* _Source_:
WASHINGTON – President Joe Biden in a passionate address on Thursday (July 29), as the US sees soaring new Covid-19 case numbers, outlined a slew of incentives to get reluctant Americans to get vaccinations, including paying them US$100 (S$130) for getting fully vaccinated.
The President also directed all federal employees and onsite contractors to show that they are vaccinated, or otherwise to submit to regular coronavirus testing, as well as to wear masks. They are also not allowed to travel for work.
The federal government employs more than four million Americans, including over two million in the federal civilian workforce, throughout the country and abroad.
This does not amount to a mandate to federal employees to get vaccinated or lose their jobs, but it does make it very inconvenient for them not to be vaccinated.
The President also said the Pentagon must determine “how and when” the vaccine will be mandated for all service members.
In a marked shift to a more forceful tone, the President, occasionally sounding exasperated, came close to ordering Americans to get vaccinated.
Nationwide, the four-week Covid-19 case count more than doubled as of last Monday from the previous four weeks.
Cases, and hospitalisations – even of the very young – are rising everywhere, but the increases are fastest in areas of low vaccination rates. One big driver is the more contagious Delta variant of the Covid-19 coronavirus.
The steepest case increases have been in the south and south-east, where Florida, Tennessee, Louisiana, Mississippi and South Carolina are dealing with big outbreaks. All five of those states have rates of full vaccinations below the United States’ 49.2 per cent national rate.
Americans are needlessly dying, the President said. “Right now, too many people are dying, or watching someone they love die.”
“Last month, the studies showed that over 99 per cent of Covid-19 deaths had been among the unvaccinated,” he said.
Vaccinations had “hit a brick wall” he said.
“If in fact you are unvaccinated, you present a problem,” he added.
“This is an American tragedy,” he added. “If you’re out there unvaccinated, you don’t have to die.”
Mr Biden said he was concerned that some people were still unable to leave work to get vaccinated, and encouraged small- and medium-sized businesses to take advantage of federal programmes covering the cost of paid leave for employees to use to get vaccinated.
The programme would be extended to cover paid leave for employers to take family members to get vaccinated.

* _Information supplied_:
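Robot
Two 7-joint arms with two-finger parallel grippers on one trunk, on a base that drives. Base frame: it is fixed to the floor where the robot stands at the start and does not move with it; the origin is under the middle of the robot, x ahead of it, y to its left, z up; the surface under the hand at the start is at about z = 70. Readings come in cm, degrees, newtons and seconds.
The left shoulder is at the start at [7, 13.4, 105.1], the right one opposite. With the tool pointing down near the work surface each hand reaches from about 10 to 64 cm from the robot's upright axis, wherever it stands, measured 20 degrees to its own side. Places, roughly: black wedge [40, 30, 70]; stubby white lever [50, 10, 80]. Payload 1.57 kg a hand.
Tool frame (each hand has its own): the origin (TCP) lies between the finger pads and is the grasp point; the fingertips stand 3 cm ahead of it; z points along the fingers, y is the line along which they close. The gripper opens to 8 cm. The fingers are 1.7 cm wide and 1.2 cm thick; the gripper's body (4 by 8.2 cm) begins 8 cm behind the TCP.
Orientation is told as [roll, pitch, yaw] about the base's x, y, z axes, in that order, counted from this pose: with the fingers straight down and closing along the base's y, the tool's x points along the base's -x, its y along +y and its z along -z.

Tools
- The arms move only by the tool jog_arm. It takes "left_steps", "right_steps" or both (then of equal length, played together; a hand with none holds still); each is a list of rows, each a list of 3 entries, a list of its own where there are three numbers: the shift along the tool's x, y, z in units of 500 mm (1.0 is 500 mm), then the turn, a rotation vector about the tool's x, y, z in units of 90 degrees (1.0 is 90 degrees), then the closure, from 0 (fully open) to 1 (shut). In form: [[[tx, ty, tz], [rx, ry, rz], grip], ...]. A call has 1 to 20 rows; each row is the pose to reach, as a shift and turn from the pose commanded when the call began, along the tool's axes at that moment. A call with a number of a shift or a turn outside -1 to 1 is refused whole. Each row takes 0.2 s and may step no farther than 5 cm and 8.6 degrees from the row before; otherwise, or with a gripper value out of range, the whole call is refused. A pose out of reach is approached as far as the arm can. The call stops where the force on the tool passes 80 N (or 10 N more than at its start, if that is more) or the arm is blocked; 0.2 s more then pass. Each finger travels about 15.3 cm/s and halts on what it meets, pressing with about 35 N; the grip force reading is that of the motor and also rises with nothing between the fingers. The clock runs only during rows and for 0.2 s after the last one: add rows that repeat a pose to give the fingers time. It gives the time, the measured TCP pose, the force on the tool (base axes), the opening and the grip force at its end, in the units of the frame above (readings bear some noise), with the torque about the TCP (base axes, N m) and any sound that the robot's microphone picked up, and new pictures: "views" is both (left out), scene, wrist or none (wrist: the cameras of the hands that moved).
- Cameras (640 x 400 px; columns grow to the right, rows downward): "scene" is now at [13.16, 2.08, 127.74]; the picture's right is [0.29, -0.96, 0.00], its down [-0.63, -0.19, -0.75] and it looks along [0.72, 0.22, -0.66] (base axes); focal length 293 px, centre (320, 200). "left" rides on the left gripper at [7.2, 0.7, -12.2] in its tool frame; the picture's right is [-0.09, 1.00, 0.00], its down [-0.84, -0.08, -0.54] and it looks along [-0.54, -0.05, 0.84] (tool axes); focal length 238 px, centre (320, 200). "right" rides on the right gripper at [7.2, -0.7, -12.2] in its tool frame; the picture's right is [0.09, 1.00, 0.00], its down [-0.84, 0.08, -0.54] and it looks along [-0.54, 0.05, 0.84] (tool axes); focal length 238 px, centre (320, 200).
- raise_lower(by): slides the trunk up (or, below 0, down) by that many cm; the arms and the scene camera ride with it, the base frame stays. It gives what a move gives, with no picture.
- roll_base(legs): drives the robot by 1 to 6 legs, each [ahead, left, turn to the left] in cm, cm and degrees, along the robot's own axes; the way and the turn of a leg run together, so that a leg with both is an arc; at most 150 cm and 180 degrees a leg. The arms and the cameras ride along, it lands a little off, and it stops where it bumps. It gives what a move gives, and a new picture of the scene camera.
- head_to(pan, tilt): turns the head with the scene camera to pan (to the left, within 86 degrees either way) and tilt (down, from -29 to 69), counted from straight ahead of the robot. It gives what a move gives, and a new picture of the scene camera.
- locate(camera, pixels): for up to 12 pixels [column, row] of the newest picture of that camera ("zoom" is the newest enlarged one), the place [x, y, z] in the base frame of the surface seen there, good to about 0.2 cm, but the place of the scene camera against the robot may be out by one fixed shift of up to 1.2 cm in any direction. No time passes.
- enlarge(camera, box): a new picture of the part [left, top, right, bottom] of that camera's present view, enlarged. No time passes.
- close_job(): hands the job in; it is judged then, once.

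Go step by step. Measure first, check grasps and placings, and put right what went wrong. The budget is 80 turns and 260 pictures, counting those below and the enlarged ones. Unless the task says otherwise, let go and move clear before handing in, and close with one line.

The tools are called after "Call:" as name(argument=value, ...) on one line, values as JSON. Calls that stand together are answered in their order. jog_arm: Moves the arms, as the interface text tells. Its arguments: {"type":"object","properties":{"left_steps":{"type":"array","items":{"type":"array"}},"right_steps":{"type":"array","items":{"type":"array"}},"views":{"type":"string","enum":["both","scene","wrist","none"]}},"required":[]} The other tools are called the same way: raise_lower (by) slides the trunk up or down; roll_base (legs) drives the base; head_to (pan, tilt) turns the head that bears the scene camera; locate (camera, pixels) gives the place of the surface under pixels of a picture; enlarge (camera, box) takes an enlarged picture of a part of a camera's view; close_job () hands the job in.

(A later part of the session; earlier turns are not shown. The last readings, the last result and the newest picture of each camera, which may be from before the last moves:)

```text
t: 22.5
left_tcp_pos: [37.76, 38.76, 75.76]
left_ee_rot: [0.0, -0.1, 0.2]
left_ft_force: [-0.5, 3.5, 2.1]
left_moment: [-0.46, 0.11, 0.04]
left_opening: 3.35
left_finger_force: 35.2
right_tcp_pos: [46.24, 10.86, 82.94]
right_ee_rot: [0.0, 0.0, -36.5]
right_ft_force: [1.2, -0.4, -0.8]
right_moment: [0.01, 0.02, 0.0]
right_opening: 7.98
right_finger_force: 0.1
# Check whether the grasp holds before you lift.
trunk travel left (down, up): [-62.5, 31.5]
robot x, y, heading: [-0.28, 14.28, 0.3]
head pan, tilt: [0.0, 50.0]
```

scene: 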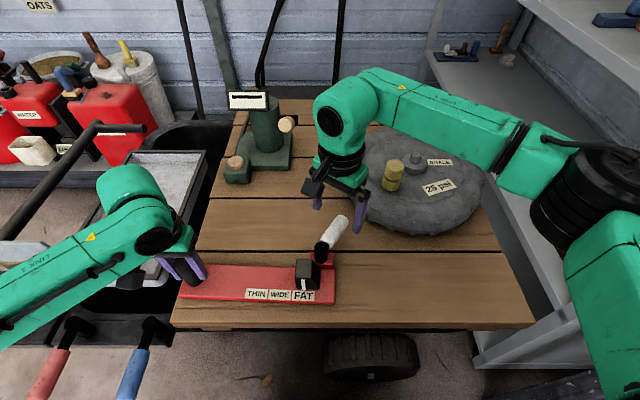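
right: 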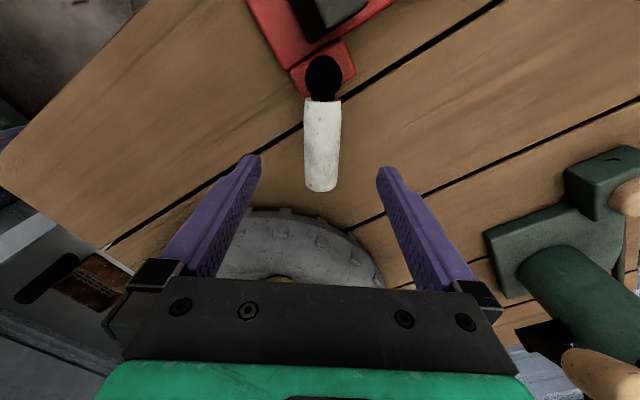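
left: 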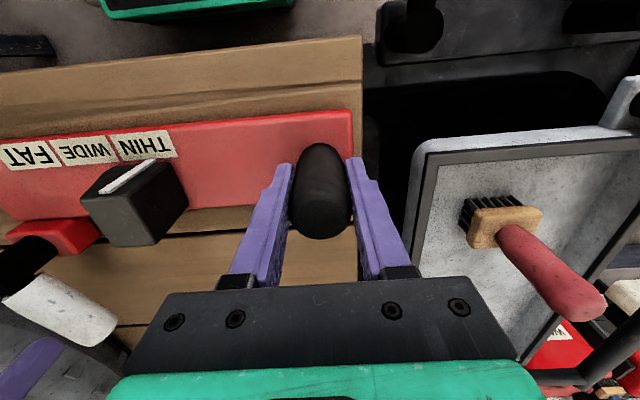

* _What this exercise asks_:
1. Please copy out the portion of the source from "Nationwide, the four-week" to "cent national rate." without changes.
2. Carry the source on from its last sentence.

* _Answers to the exercises_:
1.
Nationwide, the four-week Covid-19 case count more than doubled as of last Monday from the previous four weeks.
Cases, and hospitalisations – even of the very young – are rising everywhere, but the increases are fastest in areas of low vaccination rates. One big driver is the more contagious Delta variant of the Covid-19 coronavirus.
The steepest case increases have been in the south and south-east, where Florida, Tennessee, Louisiana, Mississippi and South Carolina are dealing with big outbreaks. All five of those states have rates of full vaccinations below the United States’ 49.2 per cent national rate.

2.
“We are going to use the full set of carrots and sticks,” White House Chief of Staff Ron Klain told MSNBC after the President concluded his remarks.
In the six months since he took office on Jan 20, 164 million Americans have been vaccinated, the President said.
The economy is also recovering; separately the Department of Commerce announced on its website that the US economy grew at 6.5 per cent in the second quarter of the year.
“We still have a lot of work to do” with the economy but we need “to stay ahead of this virus,” the President pleaded. “Please, exercise responsible judgment. Get vaccinated.”
Meanwhile, more cities and organisations announced vaccine and masking requirements. In Washington DC, Mayor Muriel Bowser announced that from early Saturday morning, all people over the age of two years must wear a mask indoors regardless of vaccination status.
The bolder White House will inevitably pour fuel on the political and cultural divide between those reluctant to take the vaccine, or mask up – many in the more heavily Republican states – and those who have.
“A mask is not a political statement” the President insisted. “It’s about protecting yourself and protecting others.”
But there is a basic weakness in the logic that makes it shaky, analysts say.
“We are asking the vaccinated to mask to protect the unvaccinated who do not want a vaccine and are unlikely to wear a mask!” tweeted Dr Carlos del Rio, distinguished professor of medicine at Emory University’s School of Medicine.
The President tried to address this: “I know that paying people to get vaccinated might sound unfair to folks who have gotten vaccinated already,” he said.
“But… If incentives help us beat this virus, I think we should use them. We all benefit when we get more people vaccinated.”